═══ TEXT

Friday 27 July 1660

The last night Sir W. Batten and Sir W. Pen came to their houses at the office. Met this morning and did business till noon. Dined at home and from thence to my Lord’s where Will, my clerk, and I were all the afternoon making up my accounts, which we had done by night, and I find myself worth about 100l. after all my expenses.

At night I sent to W. Bowyer to bring me 100l., being that he had in his hands of my Lord’s. in keeping, out of which I paid Mr. Sheply all that remained due to my Lord upon my balance, and took the rest home with me late at night. We got a coach, but the horses were tired and could not carry us farther than St. Dunstan’s. So we ‘light and took a link and so home weary to bed.

13 Annotations

Paul Brewster   Link to this

At night I sent ...
L&M's wording: At night, I sent to W. Bowyer to bring me a 100l bag that he hath in his hands of my Lord's in keeping, out of which I paid Mr. Sheply all that remains due to my Lord upon my balance, and took the rest home with me late at night.
-- the word bag is missing from Wheatley
-- the extraneous period after “Lord’s” and before “in keeping” is a Gutenberg scan error.

vincent   Link to this

". So we ‘light and took a link and so home weary to bed." 'light= alight ? i.e. set ourselves down then had a lad light the way.
"and I find myself worth about 100l. after all my expenses. " It appears he enjoyed the fruits of his Labo(u)r. Has any body done an audit on this account?
Would be quite an exercise, would it not?

Quigley   Link to this

Vincent- 'light= alight ? Yes, but probably as the intransitive verb "to come down from something (as a vehicle)" rather than the adjective "being on fire:lighted up"
So they alight from the coach, but what does "and took a link" mean?

Mary   Link to this

.... took a link....
means that Sam employed a link-boy to light him home, a 'boy' of whatever age carrying a torch who walked slightly ahead of his hirer to light his footsteps.

Pauline   Link to this

"...I paid Mr. Sheply all that remained due to my Lord upon my balance..."

══════
═══ GIVEN MATERIAL

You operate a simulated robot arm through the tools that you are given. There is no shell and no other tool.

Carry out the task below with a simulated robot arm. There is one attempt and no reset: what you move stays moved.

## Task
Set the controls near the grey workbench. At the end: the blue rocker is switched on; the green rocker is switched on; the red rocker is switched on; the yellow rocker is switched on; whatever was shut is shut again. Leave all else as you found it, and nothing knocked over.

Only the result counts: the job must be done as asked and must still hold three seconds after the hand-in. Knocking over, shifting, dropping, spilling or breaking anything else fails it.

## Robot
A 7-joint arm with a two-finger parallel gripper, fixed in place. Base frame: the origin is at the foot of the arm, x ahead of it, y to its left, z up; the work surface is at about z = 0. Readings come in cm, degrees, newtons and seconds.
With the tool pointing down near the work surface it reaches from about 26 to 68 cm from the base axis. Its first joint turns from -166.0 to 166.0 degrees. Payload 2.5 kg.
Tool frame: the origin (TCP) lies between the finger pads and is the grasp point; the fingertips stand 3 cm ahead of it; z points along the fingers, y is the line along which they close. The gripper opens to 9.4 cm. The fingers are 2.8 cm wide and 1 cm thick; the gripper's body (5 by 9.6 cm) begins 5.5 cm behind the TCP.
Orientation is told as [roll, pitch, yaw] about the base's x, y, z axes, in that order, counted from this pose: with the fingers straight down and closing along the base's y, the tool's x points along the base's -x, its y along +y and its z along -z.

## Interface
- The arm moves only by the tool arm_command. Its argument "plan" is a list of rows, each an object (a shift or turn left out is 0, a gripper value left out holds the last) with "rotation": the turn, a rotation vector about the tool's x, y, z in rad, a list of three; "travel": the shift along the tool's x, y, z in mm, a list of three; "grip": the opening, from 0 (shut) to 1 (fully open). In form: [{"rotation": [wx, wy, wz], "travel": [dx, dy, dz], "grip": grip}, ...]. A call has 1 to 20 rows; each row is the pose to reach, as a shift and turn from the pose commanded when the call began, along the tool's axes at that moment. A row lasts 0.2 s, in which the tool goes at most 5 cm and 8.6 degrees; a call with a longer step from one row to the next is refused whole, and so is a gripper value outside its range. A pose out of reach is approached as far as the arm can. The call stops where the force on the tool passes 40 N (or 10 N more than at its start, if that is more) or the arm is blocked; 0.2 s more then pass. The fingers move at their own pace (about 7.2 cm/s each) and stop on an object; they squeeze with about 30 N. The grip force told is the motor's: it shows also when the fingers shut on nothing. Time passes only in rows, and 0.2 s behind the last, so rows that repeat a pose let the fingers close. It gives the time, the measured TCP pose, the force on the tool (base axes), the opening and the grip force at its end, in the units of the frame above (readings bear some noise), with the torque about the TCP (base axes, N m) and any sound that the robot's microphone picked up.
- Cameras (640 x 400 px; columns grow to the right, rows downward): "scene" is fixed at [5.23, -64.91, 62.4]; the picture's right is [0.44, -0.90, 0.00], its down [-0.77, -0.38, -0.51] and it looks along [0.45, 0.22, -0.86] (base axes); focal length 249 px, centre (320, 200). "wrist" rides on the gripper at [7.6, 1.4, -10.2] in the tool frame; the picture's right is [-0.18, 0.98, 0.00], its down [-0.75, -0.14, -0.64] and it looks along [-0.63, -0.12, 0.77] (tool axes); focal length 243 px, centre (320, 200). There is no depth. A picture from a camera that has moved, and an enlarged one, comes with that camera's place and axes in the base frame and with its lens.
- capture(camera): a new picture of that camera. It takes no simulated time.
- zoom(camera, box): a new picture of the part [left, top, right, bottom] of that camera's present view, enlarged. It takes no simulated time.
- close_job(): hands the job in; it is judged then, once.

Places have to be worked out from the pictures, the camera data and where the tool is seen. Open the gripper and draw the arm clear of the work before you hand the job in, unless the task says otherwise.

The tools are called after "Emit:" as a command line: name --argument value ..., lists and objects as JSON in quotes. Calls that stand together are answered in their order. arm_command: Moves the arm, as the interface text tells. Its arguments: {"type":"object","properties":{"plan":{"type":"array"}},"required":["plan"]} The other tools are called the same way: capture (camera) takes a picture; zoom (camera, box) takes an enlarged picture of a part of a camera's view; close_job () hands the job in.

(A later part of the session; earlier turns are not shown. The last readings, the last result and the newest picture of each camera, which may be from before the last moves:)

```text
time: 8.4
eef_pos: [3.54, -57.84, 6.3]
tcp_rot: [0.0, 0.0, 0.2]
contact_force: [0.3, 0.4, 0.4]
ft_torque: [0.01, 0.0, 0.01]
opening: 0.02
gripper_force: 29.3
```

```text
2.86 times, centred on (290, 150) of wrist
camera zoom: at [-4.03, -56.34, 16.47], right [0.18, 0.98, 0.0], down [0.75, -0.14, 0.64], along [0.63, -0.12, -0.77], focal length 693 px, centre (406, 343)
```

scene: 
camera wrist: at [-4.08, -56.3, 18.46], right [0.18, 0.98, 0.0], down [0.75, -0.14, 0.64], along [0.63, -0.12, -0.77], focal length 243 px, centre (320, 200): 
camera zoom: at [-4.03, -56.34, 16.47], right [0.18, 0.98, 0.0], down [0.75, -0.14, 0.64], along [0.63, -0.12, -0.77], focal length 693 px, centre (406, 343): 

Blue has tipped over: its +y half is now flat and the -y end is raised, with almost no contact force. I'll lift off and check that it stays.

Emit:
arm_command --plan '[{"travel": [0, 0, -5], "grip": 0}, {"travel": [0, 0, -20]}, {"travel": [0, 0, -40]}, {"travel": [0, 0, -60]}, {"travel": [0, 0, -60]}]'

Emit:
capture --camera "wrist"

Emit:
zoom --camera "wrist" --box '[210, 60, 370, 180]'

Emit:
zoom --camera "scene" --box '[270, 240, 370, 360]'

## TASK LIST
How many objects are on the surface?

══════

## TASK LIST
1/ What does the text say from "Quigley   Link" through "took a link...."? Give the exact wording.
2/ Extend the text, starting right after its last sentence.

## TASK ANSWERS
1/
Quigley   Link to this

Vincent- 'light= alight ? Yes, but probably as the intransitive verb "to come down from something (as a vehicle)" rather than the adjective "being on fire:lighted up"
So they alight from the coach, but what does "and took a link" mean?

Mary   Link to this

.... took a link....

2/
Is this clear to anyone?

It seems to say that Sam takes my lord's money from Bowyer to give (pay up his account with) my lord through Sheply. A sort of borrowing from Peter to pay Paul, but Peter and Paul are just agents for the same man. ???

And I'm surprised that Bowyer holds money for my lord. Or does he hold the Earl's money at Sam's behest?

John Richards   Link to this

Checking with Economic History Services, I find that SP's £100 was worth £9053.74 in 2002.

mw   Link to this

Vincent others inform me that tracking the money is a good exercise right throught the diary. So far the finances are in good form and fun to track. Not too difficult.

vincent   Link to this

linking to Mary's link see Steve H feb 4/5th or use search:
An aside: I wonder if he still gave a farthing or a mite or two;
The boy maybe known as a Glym Jack.( A link boy who carries a glym) ( glymmer of hope maybe?)

Rainer Doehle   Link to this

"We got a coach, but the horses were tired and could not carry us farther than St. Dunstan’s."

That's like today taking a taxi that runs out of fuel and can't get you any further. But as was pointed out in yesterday's annotation, Sam doesn't mind taking walks from time to time and from St. Dunstan's to his home it's only some 200 yards anyway.

Reminds me of that discussion here about taxi cab drivers and their bale of hay - looks like this coachman didn't give his horses enough to eat or drink.

Terry Foreman   Link to this

Today in the House of Lords http://www.british-history.ac.uk/report.aspx?co...

King's Speech to them (and the House of Commons) to urge "the speedy Dispatch of the Act of Indemnity, as a necessary Foundation of that Security we all pray for. "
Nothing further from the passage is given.